I stayed at Minoo twice, first in the beginning in one of the dorm beds and then again with my boyfriend in one of the private rooms, and then, due to lack of availability of private rooms, we moved down to another dorm that turned into a private hostel because of the angels behind reception who packed everyone into other dorms, I believe so that we could have the room to ourselves. Some of the rooms have double beds, this being one of them. We paid for two beds but there is a double option, I don’t know for sure if you can pay more to share or not. There are a lot of dorms. They’re all creative and beautiful, filled with beautiful people, and, above all, comfortable. I’ve only seen one bunk bed and there is plenty of room between ass, face, and ceiling.

In between my first and second stay at Minoo, my boyfriend, Stef, and I stayed at a place we found on AirBnB. I’ve used AirBnB a lot, I’m not going to go back and count how many times but I started using it about two years ago, and it has been a pretty nice game changer. I have had one negative experience in my new stomping grounds, NL, which was a pretty sad moment for me. Nevertheless, if you haven’t already used AirBnB before, contact me and I will send you a link that will benefit me.

This was a good idea. It was a bit further from the typical touristic sites but it really gives you a glimpse of the city. And actually it helped me understand the city more. It’s a pretty accessible city, the trams seem to go almost anywhere. From where we stayed it took about 30 minutes via tram to get to the Szchényi Baths and the park that surrounds it, as well as Hero’s Square, and the Hungarian Museum. I think we stayed around Budapest 15 but I really can’t remember. We were both sick the three (maybe four?) days that we stayed there, so we didn’t really get to know the terrain to much, but from what we did see the non-central Budapest is still pretty great.

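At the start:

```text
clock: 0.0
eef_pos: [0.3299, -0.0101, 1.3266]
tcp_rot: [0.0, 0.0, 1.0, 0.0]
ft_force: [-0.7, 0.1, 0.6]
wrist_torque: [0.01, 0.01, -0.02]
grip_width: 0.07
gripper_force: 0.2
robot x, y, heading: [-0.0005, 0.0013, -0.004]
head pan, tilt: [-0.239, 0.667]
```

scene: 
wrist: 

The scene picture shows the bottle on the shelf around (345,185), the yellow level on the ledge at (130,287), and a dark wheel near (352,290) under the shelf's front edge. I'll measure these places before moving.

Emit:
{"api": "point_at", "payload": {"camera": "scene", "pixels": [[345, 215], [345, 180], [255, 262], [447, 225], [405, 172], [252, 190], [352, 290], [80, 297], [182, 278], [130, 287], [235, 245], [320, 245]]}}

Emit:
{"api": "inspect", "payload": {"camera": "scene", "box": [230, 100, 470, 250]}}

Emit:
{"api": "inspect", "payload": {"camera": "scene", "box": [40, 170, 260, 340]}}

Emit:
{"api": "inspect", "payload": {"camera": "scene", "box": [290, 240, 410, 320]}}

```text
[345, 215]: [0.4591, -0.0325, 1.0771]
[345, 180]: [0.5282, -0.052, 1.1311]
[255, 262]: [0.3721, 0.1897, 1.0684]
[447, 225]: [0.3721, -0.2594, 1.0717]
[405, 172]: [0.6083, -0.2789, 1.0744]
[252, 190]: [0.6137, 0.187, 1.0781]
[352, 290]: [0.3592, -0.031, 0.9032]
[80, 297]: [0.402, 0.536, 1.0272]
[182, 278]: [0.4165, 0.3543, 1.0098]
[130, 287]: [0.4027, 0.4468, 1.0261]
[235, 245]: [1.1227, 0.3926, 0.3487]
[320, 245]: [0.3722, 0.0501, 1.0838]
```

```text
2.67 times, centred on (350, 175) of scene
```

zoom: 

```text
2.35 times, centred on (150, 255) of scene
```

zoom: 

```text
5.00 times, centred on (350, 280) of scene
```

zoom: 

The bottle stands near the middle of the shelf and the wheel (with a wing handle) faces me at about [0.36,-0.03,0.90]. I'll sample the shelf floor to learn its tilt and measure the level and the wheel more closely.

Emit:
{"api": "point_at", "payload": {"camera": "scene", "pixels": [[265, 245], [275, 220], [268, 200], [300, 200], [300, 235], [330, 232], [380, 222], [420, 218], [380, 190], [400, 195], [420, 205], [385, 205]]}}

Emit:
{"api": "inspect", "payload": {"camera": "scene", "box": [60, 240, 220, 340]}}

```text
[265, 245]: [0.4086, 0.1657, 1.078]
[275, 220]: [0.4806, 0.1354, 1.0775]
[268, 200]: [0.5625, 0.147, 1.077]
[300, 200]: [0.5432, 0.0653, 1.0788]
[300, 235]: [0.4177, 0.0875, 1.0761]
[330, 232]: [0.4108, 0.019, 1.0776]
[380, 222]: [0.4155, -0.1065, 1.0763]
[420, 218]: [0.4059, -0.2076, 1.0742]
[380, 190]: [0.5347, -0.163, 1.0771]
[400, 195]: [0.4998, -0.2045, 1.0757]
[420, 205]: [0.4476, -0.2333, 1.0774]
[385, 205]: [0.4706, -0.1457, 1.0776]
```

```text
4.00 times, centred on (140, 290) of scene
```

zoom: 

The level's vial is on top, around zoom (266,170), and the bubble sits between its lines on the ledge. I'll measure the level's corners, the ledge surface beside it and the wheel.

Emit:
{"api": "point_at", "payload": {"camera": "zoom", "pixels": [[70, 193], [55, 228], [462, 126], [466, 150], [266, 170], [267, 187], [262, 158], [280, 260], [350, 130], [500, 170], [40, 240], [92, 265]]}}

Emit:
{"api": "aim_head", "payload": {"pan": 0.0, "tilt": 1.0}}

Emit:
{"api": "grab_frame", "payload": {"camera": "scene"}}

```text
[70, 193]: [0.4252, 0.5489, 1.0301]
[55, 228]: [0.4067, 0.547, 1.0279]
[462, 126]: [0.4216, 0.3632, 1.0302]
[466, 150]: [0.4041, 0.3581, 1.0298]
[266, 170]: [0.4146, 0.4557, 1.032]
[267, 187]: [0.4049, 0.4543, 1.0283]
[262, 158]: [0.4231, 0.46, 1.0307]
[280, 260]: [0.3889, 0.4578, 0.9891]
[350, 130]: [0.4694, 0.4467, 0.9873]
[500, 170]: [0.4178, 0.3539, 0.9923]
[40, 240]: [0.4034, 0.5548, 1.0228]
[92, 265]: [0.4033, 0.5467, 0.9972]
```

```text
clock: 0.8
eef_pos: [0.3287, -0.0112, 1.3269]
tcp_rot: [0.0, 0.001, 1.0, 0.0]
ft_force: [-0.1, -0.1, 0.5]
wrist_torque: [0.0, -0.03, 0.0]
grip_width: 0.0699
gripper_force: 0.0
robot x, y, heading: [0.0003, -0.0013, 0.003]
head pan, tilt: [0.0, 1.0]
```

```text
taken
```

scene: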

The reason I choose AirBnB so often, aside from the fact that it’s cheaper than a room for two at a hotel/hostel, is that you get to interact with people from the country you’re touristing in and, odds are, they’re going to be at least somewhat likeminded to you. Our host even offered the whole flat (at a higher price, of course) if we preferred more privacy (which I think is super nice), but we chose a shared studio because I have this feeling that if you really want to get to know the city you’re better off getting to know the locals. I won’t get too far into my philosophy on that right now, but it has been beneficial. Our host was super cool, really interesting to talk to and to get to know as a person.

Your host can tell you things that maybe a typical hotel or hostel worker can’t, they can gage your personality a bit more and help you out because, after all, they aren’t doing this “just for work” as a normal hotel/hostel concierge is, they’re just cool people who rent out their flat and, probably, are often travelers too. For example, a host from AirBnB may be able to tell you about the weird quirks of the city, or the culture, cool or underground clubs to check out, the less-seen less-known side of the city.

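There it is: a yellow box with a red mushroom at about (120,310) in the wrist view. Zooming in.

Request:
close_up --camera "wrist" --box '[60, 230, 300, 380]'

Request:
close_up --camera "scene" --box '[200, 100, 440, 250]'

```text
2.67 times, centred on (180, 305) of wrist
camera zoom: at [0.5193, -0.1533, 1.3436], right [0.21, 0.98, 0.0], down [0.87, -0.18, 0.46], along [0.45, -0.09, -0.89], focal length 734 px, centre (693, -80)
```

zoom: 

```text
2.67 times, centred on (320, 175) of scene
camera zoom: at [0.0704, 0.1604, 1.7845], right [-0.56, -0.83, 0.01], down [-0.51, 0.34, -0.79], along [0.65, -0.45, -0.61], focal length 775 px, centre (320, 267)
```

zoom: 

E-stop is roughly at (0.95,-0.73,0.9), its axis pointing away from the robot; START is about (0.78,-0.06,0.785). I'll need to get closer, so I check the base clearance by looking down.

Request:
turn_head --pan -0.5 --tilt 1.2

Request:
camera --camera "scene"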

Also, hosts can be pretty cool in and of themselves. Our host this time was a world-traveler, photographer, and Latin dancer – amongst other things- with all sorts of beautiful interests ranging from psychology, meditation, to politics, which of course led to a whole wide range of conversation between us three, well four on the days when her boyfriend was there. And she has a cat! That’s the easy access to my heart, my favorite AirBnB host (that’s you Marissa if you ever read this!) also had a cat, it’s kind of a statement piece, a small note about who you are as a person. [I’m not going to write about the host too much because I feel that’s kind of faux pas but if she reads this and would like me to mention her name just message me and I will come back and edit this.]

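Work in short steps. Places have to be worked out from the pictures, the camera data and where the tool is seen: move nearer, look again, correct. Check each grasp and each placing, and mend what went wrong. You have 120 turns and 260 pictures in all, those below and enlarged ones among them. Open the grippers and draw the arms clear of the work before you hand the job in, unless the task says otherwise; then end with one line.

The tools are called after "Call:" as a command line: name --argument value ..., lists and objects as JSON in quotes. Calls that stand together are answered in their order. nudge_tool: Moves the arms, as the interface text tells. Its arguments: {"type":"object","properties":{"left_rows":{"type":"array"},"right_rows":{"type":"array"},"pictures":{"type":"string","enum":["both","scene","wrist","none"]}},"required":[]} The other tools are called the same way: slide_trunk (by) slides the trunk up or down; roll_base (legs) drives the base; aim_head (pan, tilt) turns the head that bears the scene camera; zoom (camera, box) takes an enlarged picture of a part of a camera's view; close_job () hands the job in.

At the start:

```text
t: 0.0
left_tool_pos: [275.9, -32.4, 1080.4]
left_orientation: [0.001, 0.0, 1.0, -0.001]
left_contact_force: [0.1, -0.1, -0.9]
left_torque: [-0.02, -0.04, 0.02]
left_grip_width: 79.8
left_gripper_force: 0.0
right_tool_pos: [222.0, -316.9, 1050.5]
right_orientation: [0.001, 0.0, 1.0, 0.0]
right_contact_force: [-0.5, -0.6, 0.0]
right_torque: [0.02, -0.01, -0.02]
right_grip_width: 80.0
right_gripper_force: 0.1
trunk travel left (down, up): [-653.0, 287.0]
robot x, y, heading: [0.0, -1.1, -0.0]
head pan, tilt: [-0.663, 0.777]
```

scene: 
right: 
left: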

And so, we had another successful AirBnB experience. After that we went a little bit closer and also a little bit further from central Budapest and stayed in a cheap hotel with shared bathrooms. It was not very nice. I used my faithful booking website Agoda (I know it’s the same as Booking.com but after being screwed over twice by Booking I just refuse to use it).

My boyfriend says he things Hungary was cheaper maybe ten years ago, but now the €20-30 range just doesn’t get you the same as it once did. Saved for AirBnB, even a private room in the hostel was out of budget for two cheap-o’s like us. This place was about 25 USD, the walls were dirty (and not in the dirty but actually clean way, just in the dirty grimey way), the bed was clean for sure but it still looked dirty, really everything was stained in one way or another, covered in dust, possibly mold, in short.. it was gross. The wifi didn’t work from the bedroom so we had to sit at this tiny kitchen table at the end of the hall so we could talk to our family and friends and download a movie to watch for later, giving us the added luxury of hearing the goings ons in everyone’s bedrooms. We took a mild day tour of the surrounding area on moped solely because the place was too dirty and too small to hang out in for the whole day. It was a nice area and we met this really rare human who worked in L.A. often, really loved the U.S., selling gold and jewelry or something. A rare find but definitely worth it.

 

After this we returned, with glee, to Minoo and continued to meet wonderful people and, this time, my beau was there to share in the magic. We then spent three days camping at Lake Balaton, which is a four hour moped drive for him or a two hour train ride + one hour layover for me from Budapest. The cost was about €15/night for the spot, which is a bit pricy as far as campgrounds go, creating tough competition against the warm beds and clean showers of a hostel. The lake was definitely beautiful and worth a visit, though it is pretty massive and there’s not much in between so if you don’t have your own mode of transportation I do suggest you find one because the surrounding areas are worth exploring, far more than we did in our stay. So that’s actually four different accommodation types in Hungary. Three in Budapest, one in Lake Balaton.

 

The reason I call these all “where not to stay” is because Budapest, to me (others have disagreed) is a beautifully non-touristic city. Yes, it has its tourist parts but its nothing compared to other cities. I do hope that you find this helpful and ask that you not be a tourist to these places. I want the people that read this to experience the beauty that I do when I visited Budapest and that can’t be accomplished if it becomes overrun by careless tourists. Please love this city as I have, visit it, love it, but do not be a tourist in it.